Aim ->
All of the lines below are to be transcribed faithfully, with pictures excluded from the copy.

Given data ->
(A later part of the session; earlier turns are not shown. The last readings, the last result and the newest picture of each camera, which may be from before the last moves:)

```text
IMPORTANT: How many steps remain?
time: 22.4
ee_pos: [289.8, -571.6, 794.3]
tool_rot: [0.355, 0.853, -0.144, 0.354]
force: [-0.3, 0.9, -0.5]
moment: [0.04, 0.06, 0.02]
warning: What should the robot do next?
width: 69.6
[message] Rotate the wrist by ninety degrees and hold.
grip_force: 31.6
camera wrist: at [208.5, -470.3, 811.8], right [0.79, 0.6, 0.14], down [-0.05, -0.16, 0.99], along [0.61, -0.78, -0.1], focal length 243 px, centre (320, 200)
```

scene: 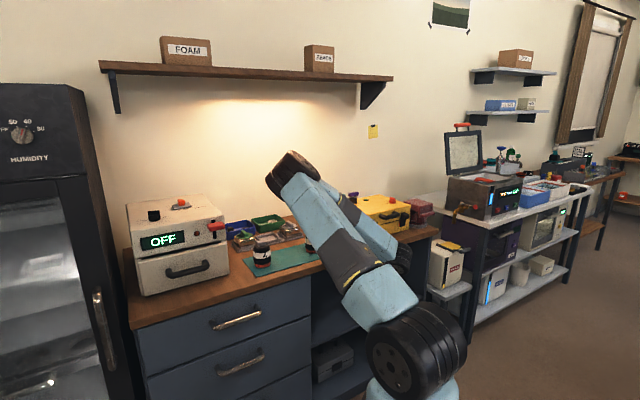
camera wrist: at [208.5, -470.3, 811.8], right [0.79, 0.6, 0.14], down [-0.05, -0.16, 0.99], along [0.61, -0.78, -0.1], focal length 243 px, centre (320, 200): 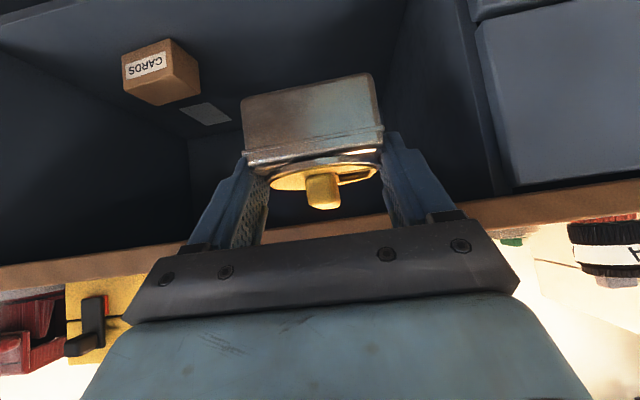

Written response ->
(A later part of the session; earlier turns are not shown. The last readings, the last result and the newest picture of each camera, which may be from before the last moves:)

```text
IMPORTANT: How many steps remain?
time: 22.4
ee_pos: [289.8, -571.6, 794.3]
tool_rot: [0.355, 0.853, -0.144, 0.354]
force: [-0.3, 0.9, -0.5]
moment: [0.04, 0.06, 0.02]
warning: What should the robot do next?
width: 69.6
[message] Rotate the wrist by ninety degrees and hold.
grip_force: 31.6
camera wrist: at [208.5, -470.3, 811.8], right [0.79, 0.6, 0.14], down [-0.05, -0.16, 0.99], along [0.61, -0.78, -0.1], focal length 243 px, centre (320, 200)
```

scene: 
camera wrist: at [208.5, -470.3, 811.8], right [0.79, 0.6, 0.14], down [-0.05, -0.16, 0.99], along [0.61, -0.78, -0.1], focal length 243 px, centre (320, 200): 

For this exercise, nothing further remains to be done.